There's no wonder so many of us feel tired, frustrated, confused, unsure what’s going to happen next.
Time to make a choice. Hibernate until Spring. Or use this time to regenerate. Retreat a little, but also plan exactly how you’ll bounce back when it’s time.
Like many I’ve started to mull over what might happen next, how Winter will feel when we can’t see our loved ones or work in the way we’d like.
It's easy to get down-hearted, but I’ve started to feel much better since I decided to expect the worse and plan what to do. That probably sounds counter-intuitive. It's based on a childhood lesson from my mum.
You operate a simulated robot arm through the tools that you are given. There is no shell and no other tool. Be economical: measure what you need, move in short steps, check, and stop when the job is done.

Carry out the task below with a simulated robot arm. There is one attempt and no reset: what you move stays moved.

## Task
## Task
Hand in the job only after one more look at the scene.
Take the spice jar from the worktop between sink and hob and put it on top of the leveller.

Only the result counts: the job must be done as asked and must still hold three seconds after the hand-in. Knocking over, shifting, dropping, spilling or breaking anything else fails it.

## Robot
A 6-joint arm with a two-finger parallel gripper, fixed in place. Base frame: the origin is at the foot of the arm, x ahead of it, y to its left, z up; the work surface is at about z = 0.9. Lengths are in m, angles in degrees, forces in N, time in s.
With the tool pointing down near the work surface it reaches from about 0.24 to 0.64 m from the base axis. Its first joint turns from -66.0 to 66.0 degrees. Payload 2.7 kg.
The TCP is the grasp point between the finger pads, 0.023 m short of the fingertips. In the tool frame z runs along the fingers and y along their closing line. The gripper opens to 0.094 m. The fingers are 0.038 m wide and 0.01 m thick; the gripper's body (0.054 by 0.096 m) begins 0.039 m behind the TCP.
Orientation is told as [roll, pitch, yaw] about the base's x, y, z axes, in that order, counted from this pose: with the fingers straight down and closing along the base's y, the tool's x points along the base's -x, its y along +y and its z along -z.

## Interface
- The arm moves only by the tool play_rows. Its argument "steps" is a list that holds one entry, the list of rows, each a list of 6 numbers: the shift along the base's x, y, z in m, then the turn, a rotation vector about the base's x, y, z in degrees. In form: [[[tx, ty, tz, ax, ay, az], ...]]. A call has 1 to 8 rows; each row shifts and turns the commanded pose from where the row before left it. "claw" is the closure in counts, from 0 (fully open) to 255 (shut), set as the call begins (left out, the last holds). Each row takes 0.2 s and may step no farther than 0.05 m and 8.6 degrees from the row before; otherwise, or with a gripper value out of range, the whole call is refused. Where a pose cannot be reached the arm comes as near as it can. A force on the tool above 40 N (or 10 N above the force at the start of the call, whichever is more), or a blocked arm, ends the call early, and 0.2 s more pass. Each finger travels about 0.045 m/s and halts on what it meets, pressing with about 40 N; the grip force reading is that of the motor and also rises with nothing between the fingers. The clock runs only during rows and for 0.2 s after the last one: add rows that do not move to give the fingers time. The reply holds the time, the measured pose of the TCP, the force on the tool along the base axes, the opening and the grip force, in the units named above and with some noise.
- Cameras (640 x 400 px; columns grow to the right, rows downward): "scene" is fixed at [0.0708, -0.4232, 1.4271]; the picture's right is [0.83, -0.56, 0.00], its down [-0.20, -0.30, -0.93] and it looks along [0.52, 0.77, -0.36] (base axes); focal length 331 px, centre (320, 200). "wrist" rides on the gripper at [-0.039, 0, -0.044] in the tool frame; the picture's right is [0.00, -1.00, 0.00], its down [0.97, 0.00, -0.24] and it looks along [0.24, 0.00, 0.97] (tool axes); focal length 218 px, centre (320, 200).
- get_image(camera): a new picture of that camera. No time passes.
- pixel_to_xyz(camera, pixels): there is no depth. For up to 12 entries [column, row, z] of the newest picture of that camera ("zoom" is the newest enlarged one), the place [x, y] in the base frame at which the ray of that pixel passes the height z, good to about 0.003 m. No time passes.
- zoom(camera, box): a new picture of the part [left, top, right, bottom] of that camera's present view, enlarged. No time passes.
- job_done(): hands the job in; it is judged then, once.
We used to have to walk about a mile up a very steep hill home from school each day. The kind of hill that’s so steep and long you can’t see the summit from the bottom. Standing at the bottom, our skinny little legs ached at the very thought of the climb. But our mum didn’t allow us to moan. Her answer to climbing a steep hill or facing any difficulty was always the same: get on with it and it’ll soon be over. That’s stuck with me. I still walk up hills as quickly as I can.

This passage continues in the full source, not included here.